Zerschredderte Anfänge im Recyclinglabor

Ich stehe in einem Labor, in dem Altbatterien ein neues Leben erhalten. Zuerst müssen die Batterien jedoch zerschreddert werden.

Hier kommt ein Material an, das als „Black Mass“ bekannt ist – ein feines Pulver, das aus fast vollständig zermahlenen Batterien besteht. Jede Partikel ist kleiner als ein Millimeter. Techniker bei Altilium, einem Recyclingunternehmen im Südwesten Englands, extrahieren nun wertvolle Rohstoffe aus diesem dunklen Pulver.

Das Pulver enthält Kunststoff- und Stahlreste, die herausgefiltert werden müssen. Wichtiger sind jedoch Stoffe wie Lithium, Nickel, Kobalt und Graphit. Diese seltenen Rohstoffe bilden die Grundlage für neue Batterien, die hier im Labor entstehen.

Während die Klimakrise sich verschärft, verändert sich das globale Energiesystem.

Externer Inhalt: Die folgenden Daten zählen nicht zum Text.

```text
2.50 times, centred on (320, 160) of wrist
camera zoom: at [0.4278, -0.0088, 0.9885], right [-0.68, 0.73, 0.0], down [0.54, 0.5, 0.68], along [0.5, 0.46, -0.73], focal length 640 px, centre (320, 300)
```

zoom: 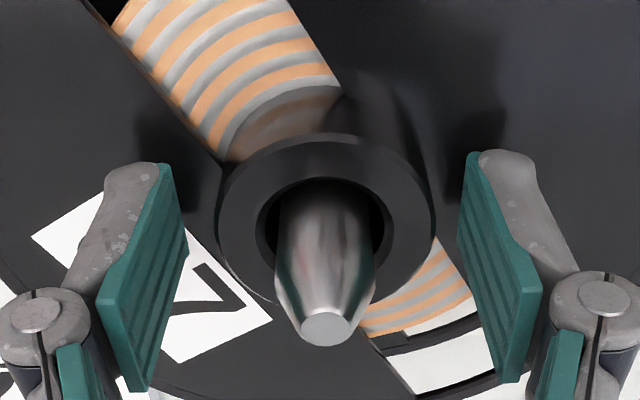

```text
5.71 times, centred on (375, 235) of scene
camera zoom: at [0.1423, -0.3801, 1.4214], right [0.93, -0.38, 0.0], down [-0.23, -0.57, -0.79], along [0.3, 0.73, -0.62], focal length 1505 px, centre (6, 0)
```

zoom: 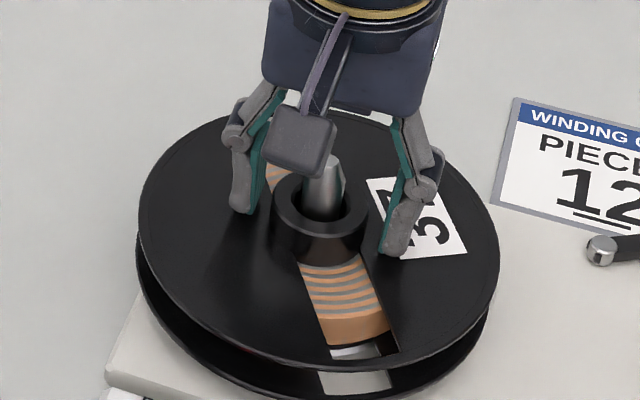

Staaten wenden sich zunehmend von fossilen Brennstoffen ab und setzen auf erneuerbare Energie wie Sonne und Wind. Immer mehr Haushalte ersetzen Gasheizungen durch Wärmepumpen. Immer mehr Autofahrer entscheiden sich für batteriebetriebene Elektrofahrzeuge.

Laut der Internationalen Energieagentur war 2023 fast jedes fünfte verkaufte Auto elektrisch. Das entspricht einem Zuwachs von 35 % gegenüber 2022 und hebt die Gesamtzahl der Elektrofahrzeuge weltweit auf 40 Millionen. Dieser Boom hat die Nachfrage nach Batterien und deren Inhaltsstoffen rasant ansteigen lassen.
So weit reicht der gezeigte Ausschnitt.